The men each gave the notary a half silver ring. She handed the contract to Dor. “Upon final handfasting, give this to the proper temple to hold. Maarsdam bless your trade.”

“Maarsdam prosper you,” Tarno replied, as did Dor. Dor studied the contract, nodded, and rolled it, tying it with a bit of twine. The men touched palms and went their ways, making space for the next pair. Tarno heard barely-muffled sighs from both the notary and the watchman both as Master Hammersmith and an irate-looking goodwife marched up the two steps and into the doorway. Tarno and Dor made themselves small and eased out of the way.

“Ye know that I am not a law-speaker,” Tarno heard the notary say from behind him.

Dor shook his head. “Some people choose not to listen.”

“Aye.” Dor stopped to talk to his cousin-by-marriage and Tarno went about his own business.

(C) 2021 Alma T. C. Boykin All Rights Reserved.

5 thoughts on “Tuesday Tidbit: Contracting a Marriage

    • Yes. An eight-day is the basic division of calendar time. The Eighth-Day is the day off from work (in some places) and a day of worship (sometimes). In _Miner and Empire_ it was when the bulk of the miners took off work and got paid, while the fire-miners did their thing (they worked only 36 hours out of the week, but those were very, very dangerous and intense hours.)

  1. Very nice vignettes, including the almost obligatory soured-milk reference to Goodman Fuchsban.

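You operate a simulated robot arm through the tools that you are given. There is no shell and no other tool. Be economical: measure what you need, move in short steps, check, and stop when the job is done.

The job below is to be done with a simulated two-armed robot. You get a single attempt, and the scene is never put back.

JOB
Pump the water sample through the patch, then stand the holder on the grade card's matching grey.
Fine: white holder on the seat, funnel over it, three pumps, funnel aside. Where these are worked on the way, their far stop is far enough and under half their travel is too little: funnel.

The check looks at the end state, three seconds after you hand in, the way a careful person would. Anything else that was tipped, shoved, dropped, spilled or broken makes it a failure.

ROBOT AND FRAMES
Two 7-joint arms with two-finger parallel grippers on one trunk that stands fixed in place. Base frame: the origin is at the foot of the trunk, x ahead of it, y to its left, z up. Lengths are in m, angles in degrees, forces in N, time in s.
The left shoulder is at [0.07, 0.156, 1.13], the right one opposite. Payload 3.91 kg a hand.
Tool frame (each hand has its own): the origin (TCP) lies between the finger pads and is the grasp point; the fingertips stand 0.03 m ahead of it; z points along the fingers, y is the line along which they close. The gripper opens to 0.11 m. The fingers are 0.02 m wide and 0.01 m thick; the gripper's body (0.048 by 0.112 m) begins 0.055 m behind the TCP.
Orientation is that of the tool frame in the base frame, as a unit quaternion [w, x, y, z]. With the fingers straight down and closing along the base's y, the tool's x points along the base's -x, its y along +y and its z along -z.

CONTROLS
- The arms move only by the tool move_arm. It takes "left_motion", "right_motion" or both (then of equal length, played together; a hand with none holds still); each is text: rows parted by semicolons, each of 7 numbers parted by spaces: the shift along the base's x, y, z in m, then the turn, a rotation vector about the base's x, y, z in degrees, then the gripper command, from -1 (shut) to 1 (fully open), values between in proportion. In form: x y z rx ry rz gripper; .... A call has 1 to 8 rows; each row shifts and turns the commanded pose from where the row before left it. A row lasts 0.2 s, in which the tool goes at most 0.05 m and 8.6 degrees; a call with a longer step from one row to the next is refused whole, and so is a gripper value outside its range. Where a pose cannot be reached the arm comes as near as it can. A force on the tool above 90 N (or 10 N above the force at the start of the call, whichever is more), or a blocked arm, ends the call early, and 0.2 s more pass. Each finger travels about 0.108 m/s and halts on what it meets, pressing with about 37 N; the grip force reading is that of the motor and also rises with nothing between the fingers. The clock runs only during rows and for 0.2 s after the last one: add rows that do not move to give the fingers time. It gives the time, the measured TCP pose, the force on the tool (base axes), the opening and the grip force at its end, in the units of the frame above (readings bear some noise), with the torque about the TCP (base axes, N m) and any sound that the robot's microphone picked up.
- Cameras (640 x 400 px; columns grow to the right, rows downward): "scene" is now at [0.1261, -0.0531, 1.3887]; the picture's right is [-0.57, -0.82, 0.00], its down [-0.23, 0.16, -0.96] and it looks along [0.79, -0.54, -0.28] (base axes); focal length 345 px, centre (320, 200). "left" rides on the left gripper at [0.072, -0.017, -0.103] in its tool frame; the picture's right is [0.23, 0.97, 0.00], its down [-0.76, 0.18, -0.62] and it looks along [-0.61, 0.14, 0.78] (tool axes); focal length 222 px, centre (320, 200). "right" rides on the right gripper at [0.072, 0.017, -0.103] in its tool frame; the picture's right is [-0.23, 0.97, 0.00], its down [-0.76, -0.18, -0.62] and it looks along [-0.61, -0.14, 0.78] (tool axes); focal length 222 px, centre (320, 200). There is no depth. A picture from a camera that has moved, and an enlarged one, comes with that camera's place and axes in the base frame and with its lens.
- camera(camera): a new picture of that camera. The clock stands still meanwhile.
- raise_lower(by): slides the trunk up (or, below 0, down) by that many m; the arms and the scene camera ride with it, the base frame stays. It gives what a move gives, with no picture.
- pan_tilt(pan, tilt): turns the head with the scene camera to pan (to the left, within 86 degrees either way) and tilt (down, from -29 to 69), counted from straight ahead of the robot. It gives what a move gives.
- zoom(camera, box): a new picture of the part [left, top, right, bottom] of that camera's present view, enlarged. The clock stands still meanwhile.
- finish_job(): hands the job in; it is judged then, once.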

    A traveling mage-notary, like other circuit riders, is interesting and a nice addition. A major town or city, or the Emperor, may generate enough documentation and proclamations that you have full-time work for at least one notary, but elsewhere there’s not enough. Using magic enhancement to guarantee and verify sign and seal is perfect, since counterfeiting has always been a lucrative if risky proposition. Imagine the counterfeit protection on one of the Emperor’s documents, complete with a “here, kitty!” summons.